The WTO Brazil-US cotton dispute (DS267) authorized $829 million/year in retaliation. The US settled for a $300 million one-time payment. The C-4 African countries (Benin, Burkina Faso, Chad, Mali) — third-party plaintiffs whose economies depend on cotton for 30-50% of export earnings — received $0.
Water: the unpriced input
Cotton requires ~10,000 liters of water per kilogram of lint. One t-shirt requires ~2,700 liters. Global cotton production consumes 256 billion cubic meters of water per year.
In most producing regions, water is priced far below replacement cost. The Ogallala Aquifer — which underlies 174,000 square miles across eight US states — has dropped 44 feet on average, with declines exceeding 300 feet in the most heavily pumped areas. Natural recharge is ~0.5 inches per year versus extraction of several feet per year. Cotton is increasingly the "crop of last resort" as aquifer decline makes corn irrigation uneconomical — cotton's 12-24 inches per acre versus corn's 24-30 extends the productive life of wells.
The Aral Sea — formerly the 4th largest lake in the world at 26,300 square miles — lost over 90% of its area after the Soviet Union diverted ~75% of river flow to irrigate cotton. 40,000-60,000 fishermen lost their livelihoods. It is considered one of the worst human-caused ecological disasters in history, driven almost entirely by cotton production quotas.
Production and trade
| Country | Production (M bales, 2024/25) | Share | Consumption (M bales) |
| China | 28.9 | 24% | ~38.0 |
| India | 25.0 | 21% | ~24.5 |
| Brazil | 16.7 | 14% | small |
| United States | 14.4 | 12% | small |
| Pakistan | 5.5 | 5% | ~10.5 |
| Rest of World | 28.5 | 24% | ~22.0+ |
| World Total | 119.0 | 100% | ~118.1 |
Brazil surpassed the United States as the world's largest cotton exporter in 2023 (14.3M bales vs 11.5M). The dominant trade flow is Americas-to-Asia: US Gulf ports and Brazilian ports ship to mills in Bangladesh, Vietnam, China, and Pakistan. Asia imports 69.5% of all globally traded cotton.
Modern machine consumption
A single modern mega-mill with 500,000 ring spindles consumes ~225,000 kg of cotton per day — approximately 365,000 bales per year, or about 2.5% of global production. The machine's consumption rate directly predicts the raw cotton market.
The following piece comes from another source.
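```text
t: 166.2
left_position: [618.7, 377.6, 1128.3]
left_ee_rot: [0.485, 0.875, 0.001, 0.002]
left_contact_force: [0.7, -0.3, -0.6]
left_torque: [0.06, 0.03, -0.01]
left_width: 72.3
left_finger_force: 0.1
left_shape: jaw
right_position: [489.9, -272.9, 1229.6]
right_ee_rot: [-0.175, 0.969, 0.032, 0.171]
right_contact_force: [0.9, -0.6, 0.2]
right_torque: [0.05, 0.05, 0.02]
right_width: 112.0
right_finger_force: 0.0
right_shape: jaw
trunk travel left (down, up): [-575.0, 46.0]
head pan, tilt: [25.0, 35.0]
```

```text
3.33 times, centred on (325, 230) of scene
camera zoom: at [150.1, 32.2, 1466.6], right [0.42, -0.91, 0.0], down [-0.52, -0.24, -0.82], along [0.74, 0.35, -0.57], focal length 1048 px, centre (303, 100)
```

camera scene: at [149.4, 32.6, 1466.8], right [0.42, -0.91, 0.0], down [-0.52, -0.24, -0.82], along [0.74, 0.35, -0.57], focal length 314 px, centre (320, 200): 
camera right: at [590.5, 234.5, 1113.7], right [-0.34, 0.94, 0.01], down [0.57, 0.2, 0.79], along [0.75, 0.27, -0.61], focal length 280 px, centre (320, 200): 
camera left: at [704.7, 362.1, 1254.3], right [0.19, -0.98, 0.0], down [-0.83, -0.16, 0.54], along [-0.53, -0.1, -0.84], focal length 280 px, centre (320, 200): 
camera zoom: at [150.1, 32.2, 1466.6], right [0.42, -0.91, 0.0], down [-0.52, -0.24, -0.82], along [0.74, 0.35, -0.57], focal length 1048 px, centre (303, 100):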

| Mill Type | Spindle/Rotor Count | Daily Cotton Consumption | Annual (bales) |
| Small ring mill | 25,000 spindles | ~24,000 lbs/day | ~18,000 |
| Large ring mill | 100,000 spindles | ~99,000 lbs/day | ~73,000 |
| Mega ring mill | 500,000 spindles | ~496,000 lbs/day | ~365,000 |
| Modern rotor mill | 5,000 rotors | ~77,000 lbs/day | ~57,000 |
Spinning costs vary by country primarily because of labor. Vietnam ($1.19/kg) is 2.4x cheaper than Italy ($2.85/kg). Labor drives the gap: Italy's spinning labor cost alone ($0.97/kg) is 48x Bangladesh's ($0.02/kg).
The parallel: GPUs as cotton gins
The structural parallel between the cotton gin and the GPU rack:
| Cotton Machine Economy | AI/Compute Economy |
| Gin: 50 lbs/day → 2,500 lbs/day | GPU rack (B200 NVL72): ~120 kW vs ~20 kW CPU rack |
| Gin consumption rate → predicted cotton demand | GPU power consumption → predicts electricity demand |
| 1,333x production expansion (1790-1860) | Data center power: 61.8 GW → 134.4 GW (2025-2030) = 2.2x in 5 years |
| Constraint shifted: processing → growing (labor) | Constraint shifting: compute → energy/cooling |
| Slave price correlated with cotton price | Electricity price correlating with compute demand |
| Full market expansion: ~70 years | Projected full build-out: ~10-15 years |
The IEA projects global data center electricity consumption will double by 2030 to 945 TWh, growing at 15% annually — four times faster than all other electricity consumption growth. This is the modern version of British cotton imports growing at 10.8% annually from 1780-1800.
The cotton gin created a 1,333x expansion over 70 years. The GPU is creating a 2-3x expansion over 5-7 years in energy demand — smaller magnitude but much faster, compressed by modern capital deployment speed. The model is the same: D = N × R. Know the machine's consumption rate, know the number of machines, and you can predict the commodity market upstream.